The food court will be an area where “people can grab a piece of pizza, some fresh fruit or frozen yogurt,” said Courtney Wiercioch, executive assistant to Board Chairman Thomas F. Riley. Host has contracted with Pizza Hut to supply pizza for that area.

Host will also operate two cocktail bars at both ends of the new terminal.

Los Angeles-based Host predicts gross sales of $4.2 million during its first year, with a minimum annual guarantee of $760,000 going to the county. By the fifth year, Host expects gross sales of $7.2 million.

The third agreement announced by the board Tuesday was for the newsstand and gift concession. Los Angeles-based MBE Inc. will operate one newsstand, which should gross $2.8 million during its first year. The company has guaranteed the county at least $425,000 of that.

Paradies of Atlanta, Ga., will operate a second newsstand.
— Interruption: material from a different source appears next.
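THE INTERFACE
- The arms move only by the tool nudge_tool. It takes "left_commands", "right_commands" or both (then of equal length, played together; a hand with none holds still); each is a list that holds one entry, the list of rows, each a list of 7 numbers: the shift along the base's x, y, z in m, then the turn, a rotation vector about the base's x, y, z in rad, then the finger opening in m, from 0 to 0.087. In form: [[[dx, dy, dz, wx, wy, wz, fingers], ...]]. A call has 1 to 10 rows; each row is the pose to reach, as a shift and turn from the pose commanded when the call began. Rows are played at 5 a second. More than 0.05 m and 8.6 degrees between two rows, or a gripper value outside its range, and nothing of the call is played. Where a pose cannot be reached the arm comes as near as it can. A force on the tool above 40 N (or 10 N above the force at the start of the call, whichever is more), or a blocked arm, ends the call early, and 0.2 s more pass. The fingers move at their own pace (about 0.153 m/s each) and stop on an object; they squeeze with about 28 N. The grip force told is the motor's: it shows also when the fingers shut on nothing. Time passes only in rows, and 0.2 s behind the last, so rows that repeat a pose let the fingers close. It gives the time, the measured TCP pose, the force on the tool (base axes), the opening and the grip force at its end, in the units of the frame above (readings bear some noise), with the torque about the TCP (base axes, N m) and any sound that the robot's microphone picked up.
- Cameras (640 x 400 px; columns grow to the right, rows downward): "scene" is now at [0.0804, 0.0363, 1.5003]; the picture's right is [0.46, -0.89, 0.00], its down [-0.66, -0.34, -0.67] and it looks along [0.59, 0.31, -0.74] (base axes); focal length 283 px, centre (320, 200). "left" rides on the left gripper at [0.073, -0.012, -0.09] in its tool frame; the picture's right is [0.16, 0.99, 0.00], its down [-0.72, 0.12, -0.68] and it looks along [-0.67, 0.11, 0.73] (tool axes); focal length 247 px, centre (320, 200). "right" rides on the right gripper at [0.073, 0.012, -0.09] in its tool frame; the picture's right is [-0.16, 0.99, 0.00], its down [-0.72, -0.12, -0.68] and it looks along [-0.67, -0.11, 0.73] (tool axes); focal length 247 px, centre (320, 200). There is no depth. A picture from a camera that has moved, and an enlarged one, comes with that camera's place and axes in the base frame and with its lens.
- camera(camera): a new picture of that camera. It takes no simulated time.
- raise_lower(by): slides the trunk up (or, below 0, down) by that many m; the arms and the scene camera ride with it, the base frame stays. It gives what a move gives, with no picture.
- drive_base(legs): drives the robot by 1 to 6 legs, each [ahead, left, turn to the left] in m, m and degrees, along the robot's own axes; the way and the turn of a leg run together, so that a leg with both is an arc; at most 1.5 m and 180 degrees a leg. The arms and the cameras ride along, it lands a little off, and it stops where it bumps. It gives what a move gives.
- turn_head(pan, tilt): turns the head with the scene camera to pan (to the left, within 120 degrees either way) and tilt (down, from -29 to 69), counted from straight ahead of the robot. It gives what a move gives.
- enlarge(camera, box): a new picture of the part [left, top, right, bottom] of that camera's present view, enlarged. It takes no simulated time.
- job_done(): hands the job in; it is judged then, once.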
The company, which operates in many hotels and airports, expects first-year receipts of $1.45 million, of which at least $450,000 will go to the county.

What all the companies were vying for was the chance to serve the 8.4 million airline passengers that John Wayne Airport expects will use the new facility each year.

In awarding all of the contracts, the board considered the companies’ marketing strategies, the cost of their food, the design of their restaurants, how much they planned to spend to put up their facilities, and whether they would be run by women or minorities.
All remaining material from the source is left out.